Aug. 03, 2005 - Issue #511: John Prine
Gone to pot
Well-known Canadian pot activist Marc Emery was arrested this week in Halifax at the behest of the American Drug Enforcement Agency. Should Emery be successfully extradited, he will face a paranoid U.S. justice system that, if he is convicted, will sentence him to 10 years to life imprisonment—an unjust, unfair, extreme punishment for what Emery has been engaged in. With this, I agree unquestioningly. The reaction by some of Emery’s supporters, however, has included various claims that indicate that they need to lay off the smoke for a minute.
Take pot activist David Malmo-Levine, quoted in the Globe and Mail: “It’s appalling for the US to come in here and try to police our country. To arrest Canadians to face their penalties and their laws is completely wrong.” Or Kayle Hett, quoted in the Toronto Sun: “Basically, it’s the Americans telling Canadians how to run our lives. It’s one more indication that Americans don’t respect Canadian sovereignty.”
Now, we can have problems with the ruthless persecution of a pot activist under the auspices of draconian U.S. laws. What we can’t have problems with, however, is some breach of Canadian sovereignty. Because there isn’t one. This is a case of somebody breaking American laws selling a substance that is illegal in America to American people who live in America.

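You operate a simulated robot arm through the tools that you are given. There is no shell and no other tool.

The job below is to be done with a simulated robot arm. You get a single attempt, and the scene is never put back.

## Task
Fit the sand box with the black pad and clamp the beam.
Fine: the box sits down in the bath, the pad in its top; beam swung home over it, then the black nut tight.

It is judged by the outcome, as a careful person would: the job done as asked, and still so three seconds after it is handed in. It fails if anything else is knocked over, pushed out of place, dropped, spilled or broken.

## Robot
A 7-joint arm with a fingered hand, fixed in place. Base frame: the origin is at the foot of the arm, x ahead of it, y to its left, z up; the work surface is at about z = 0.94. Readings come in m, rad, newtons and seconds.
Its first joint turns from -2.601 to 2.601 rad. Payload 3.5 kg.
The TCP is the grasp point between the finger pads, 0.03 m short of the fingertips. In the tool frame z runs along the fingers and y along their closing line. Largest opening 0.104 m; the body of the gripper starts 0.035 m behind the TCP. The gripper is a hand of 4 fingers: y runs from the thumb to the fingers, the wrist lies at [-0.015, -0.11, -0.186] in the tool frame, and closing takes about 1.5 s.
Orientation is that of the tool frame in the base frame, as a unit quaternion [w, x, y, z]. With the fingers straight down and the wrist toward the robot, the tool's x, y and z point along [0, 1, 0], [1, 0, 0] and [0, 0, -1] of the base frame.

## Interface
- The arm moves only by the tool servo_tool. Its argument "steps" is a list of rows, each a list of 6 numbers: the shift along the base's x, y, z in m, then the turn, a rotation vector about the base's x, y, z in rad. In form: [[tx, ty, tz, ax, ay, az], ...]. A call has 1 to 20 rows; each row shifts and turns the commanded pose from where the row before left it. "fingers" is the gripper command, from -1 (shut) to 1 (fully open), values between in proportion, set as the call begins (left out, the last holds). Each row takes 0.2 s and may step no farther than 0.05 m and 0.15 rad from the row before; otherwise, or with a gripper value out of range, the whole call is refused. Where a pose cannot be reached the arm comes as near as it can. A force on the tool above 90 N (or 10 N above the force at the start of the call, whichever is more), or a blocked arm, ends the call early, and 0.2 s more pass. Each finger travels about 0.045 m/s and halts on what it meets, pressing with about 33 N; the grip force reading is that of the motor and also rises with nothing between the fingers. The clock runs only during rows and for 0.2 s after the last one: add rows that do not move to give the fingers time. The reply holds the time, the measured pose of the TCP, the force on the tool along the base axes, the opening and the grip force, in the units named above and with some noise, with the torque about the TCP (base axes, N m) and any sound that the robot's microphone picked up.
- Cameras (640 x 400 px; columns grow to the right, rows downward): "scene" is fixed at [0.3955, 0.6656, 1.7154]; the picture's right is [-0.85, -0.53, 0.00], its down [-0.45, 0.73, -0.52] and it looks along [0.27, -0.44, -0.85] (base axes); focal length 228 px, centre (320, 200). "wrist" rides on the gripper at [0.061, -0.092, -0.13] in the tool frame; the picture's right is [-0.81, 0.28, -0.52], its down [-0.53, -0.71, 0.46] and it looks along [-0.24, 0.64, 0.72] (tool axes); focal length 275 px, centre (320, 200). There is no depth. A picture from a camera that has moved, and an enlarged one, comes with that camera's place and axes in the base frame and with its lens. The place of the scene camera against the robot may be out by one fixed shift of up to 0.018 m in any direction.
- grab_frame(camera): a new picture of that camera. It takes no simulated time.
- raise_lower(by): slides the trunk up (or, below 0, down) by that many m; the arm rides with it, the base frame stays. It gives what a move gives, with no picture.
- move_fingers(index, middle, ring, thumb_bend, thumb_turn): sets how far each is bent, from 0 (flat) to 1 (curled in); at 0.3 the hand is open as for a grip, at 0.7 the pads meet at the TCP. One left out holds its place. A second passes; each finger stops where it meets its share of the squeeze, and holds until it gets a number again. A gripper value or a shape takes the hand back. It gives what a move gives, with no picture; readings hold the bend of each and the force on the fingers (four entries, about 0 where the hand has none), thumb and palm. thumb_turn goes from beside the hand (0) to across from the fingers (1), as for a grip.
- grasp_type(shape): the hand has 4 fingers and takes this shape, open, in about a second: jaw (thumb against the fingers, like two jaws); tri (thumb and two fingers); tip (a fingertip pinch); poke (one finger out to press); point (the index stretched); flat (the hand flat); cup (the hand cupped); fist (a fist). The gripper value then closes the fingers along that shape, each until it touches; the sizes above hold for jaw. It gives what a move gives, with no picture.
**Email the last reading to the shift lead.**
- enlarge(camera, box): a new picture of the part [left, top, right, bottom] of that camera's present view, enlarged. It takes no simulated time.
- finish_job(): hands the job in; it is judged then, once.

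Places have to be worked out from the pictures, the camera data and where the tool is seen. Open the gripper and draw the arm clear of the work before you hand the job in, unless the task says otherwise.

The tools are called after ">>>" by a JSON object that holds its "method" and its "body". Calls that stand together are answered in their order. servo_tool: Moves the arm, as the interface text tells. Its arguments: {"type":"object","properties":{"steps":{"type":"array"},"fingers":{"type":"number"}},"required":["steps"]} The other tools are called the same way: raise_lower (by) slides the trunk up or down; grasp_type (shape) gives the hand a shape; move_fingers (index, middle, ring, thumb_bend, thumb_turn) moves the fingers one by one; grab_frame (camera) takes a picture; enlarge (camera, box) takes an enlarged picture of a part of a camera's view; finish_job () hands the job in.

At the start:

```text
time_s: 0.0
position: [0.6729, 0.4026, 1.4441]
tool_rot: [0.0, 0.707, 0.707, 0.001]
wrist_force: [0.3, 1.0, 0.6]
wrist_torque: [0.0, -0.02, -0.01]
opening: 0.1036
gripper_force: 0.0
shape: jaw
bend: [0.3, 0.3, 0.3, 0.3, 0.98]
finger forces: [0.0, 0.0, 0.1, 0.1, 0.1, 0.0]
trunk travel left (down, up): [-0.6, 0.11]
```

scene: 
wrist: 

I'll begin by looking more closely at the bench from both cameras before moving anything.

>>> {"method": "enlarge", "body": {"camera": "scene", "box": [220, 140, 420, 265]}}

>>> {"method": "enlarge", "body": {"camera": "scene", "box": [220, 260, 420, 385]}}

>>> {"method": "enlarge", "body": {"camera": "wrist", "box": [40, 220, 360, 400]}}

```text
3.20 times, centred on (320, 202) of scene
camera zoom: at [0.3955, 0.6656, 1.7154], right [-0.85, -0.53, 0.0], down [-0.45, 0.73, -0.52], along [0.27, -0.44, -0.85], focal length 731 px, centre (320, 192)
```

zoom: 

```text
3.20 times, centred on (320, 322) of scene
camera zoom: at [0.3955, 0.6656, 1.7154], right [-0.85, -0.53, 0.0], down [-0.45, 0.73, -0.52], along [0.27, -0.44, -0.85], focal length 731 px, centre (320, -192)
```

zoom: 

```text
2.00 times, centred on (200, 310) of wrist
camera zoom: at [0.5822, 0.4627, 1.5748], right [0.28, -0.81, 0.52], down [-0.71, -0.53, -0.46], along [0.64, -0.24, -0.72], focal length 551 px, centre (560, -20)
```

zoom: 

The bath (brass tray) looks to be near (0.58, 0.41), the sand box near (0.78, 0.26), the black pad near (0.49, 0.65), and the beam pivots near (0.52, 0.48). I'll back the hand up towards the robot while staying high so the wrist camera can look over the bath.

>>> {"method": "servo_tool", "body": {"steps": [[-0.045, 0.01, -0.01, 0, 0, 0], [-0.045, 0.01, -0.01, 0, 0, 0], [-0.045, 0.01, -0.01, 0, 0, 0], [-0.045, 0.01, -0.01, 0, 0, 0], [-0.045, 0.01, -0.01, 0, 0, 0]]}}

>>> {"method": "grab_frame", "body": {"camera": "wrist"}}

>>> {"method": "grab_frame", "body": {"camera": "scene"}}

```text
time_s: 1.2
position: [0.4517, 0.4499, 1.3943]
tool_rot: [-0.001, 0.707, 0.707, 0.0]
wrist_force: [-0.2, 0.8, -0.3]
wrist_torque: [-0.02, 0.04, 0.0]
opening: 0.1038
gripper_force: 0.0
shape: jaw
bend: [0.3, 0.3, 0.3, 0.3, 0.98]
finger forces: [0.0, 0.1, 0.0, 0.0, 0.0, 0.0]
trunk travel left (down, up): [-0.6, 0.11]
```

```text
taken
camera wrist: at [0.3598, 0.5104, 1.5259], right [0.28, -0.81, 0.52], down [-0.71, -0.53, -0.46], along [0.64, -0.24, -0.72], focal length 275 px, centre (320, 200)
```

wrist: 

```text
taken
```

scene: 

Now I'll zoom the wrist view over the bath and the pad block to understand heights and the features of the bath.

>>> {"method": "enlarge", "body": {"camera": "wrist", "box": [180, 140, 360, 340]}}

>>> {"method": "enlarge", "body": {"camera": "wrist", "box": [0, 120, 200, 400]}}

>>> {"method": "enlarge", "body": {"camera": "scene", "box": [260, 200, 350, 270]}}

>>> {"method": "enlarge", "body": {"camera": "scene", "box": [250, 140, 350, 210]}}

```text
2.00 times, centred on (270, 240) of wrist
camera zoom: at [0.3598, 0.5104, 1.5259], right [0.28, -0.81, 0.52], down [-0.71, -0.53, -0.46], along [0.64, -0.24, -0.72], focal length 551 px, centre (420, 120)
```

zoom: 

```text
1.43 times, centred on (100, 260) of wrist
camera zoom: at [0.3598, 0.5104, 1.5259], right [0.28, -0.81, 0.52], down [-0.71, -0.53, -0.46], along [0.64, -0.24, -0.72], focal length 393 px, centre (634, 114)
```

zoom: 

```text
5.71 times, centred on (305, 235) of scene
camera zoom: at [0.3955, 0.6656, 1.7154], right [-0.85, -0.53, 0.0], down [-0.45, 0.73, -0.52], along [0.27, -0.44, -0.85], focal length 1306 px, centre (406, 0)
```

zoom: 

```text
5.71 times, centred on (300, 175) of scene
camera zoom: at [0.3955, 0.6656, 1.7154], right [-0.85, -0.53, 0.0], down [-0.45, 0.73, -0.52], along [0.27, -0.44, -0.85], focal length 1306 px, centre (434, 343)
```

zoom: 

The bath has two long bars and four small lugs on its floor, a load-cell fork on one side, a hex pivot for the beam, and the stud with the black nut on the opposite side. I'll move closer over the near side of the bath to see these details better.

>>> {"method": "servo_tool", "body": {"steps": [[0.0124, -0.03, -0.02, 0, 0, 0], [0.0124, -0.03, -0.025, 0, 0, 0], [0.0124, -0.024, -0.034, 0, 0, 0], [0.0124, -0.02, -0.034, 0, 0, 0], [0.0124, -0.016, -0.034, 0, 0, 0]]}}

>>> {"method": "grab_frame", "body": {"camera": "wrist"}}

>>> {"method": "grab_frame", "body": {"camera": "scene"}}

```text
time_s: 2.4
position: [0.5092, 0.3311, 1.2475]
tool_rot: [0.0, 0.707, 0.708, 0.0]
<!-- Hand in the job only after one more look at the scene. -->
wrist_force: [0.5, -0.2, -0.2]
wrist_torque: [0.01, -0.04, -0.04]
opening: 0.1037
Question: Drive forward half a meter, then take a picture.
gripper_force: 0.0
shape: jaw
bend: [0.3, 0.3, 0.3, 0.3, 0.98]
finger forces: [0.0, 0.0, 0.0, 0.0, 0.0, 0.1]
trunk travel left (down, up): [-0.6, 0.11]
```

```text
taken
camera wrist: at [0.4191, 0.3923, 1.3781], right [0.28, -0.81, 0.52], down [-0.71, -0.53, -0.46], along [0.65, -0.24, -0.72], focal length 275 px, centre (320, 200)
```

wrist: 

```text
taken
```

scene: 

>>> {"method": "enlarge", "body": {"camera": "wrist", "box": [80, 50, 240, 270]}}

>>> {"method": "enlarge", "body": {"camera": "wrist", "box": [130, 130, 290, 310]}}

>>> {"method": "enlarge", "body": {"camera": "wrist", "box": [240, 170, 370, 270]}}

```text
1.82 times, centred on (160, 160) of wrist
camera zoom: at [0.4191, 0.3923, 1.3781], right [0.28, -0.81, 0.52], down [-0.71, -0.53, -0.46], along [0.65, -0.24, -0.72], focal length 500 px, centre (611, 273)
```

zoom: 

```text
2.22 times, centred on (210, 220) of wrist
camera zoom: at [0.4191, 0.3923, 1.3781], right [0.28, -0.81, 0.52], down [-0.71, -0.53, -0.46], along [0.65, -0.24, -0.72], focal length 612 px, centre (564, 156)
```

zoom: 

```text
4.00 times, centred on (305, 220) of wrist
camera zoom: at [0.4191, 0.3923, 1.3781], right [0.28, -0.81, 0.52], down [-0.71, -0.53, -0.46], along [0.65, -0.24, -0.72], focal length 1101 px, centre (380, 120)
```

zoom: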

Consider a parallel case—an American drives to Winnipeg, shoots and kills 10 people, then drives back across the border. Would we not want to have this person extradited to Canada in order to face our penalties and laws? Of course we would.
The arguments made by these pot-activists seem particularly backwards since it seems that Emery used his Canadian citizenship and locality to engage in a bustling trade with U.S. customers without getting ensnared in U.S. laws. Really, one could argue that the U.S. is merely protecting itself from Canadian internet drug dealers who insist on undermining its sovereign laws.
I know I sound unsympathetic to Emery’s plight—I swear, I’m not. But I would be more sympathetic if I thought his internet activities were undertaken on pure “freedom to smoke pot” principle, if this was a statement against bad U.S. laws, just as his repeated run-ins with Canadian law-enforcement have been about bad Canadian laws. I suspect, however, that it was as much about getting access to big American drug markets as anything else.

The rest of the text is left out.